## BEGIN SOURCE DATA
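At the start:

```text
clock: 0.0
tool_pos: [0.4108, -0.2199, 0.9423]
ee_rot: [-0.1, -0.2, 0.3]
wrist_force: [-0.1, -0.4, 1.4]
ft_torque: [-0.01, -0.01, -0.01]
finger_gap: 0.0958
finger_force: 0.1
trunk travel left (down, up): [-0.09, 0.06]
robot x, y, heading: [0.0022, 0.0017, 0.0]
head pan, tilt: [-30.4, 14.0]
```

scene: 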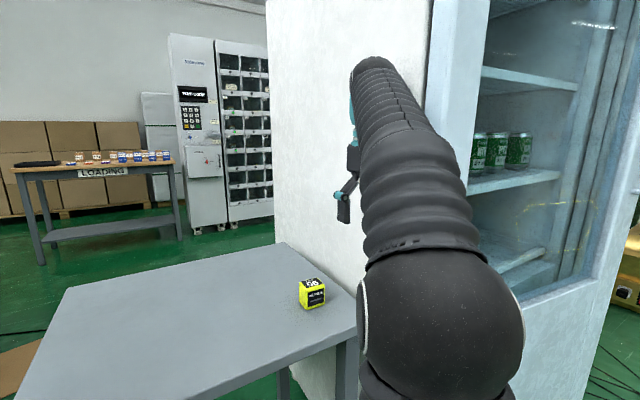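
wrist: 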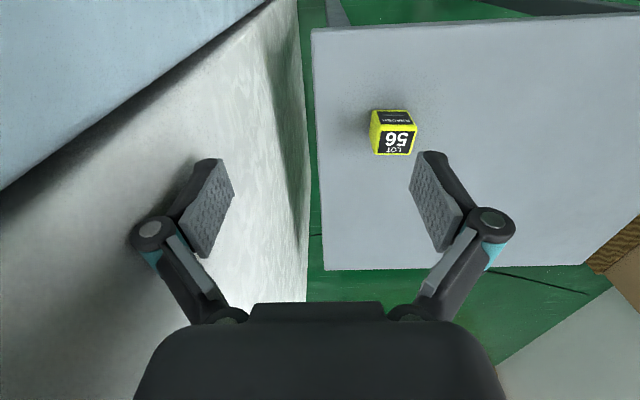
## END SOURCE DATA
Leave the pictures out and copy the rest of the data exactly. Format the lines as a JSON array of strings and drop empty lines.

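[
  "At the start:",
  "```text",
  "clock: 0.0",
  "tool_pos: [0.4108, -0.2199, 0.9423]",
  "ee_rot: [-0.1, -0.2, 0.3]",
  "wrist_force: [-0.1, -0.4, 1.4]",
  "ft_torque: [-0.01, -0.01, -0.01]",
  "finger_gap: 0.0958",
  "finger_force: 0.1",
  "trunk travel left (down, up): [-0.09, 0.06]",
  "robot x, y, heading: [0.0022, 0.0017, 0.0]",
  "head pan, tilt: [-30.4, 14.0]",
  "```",
  "scene: ",
  "wrist: "
]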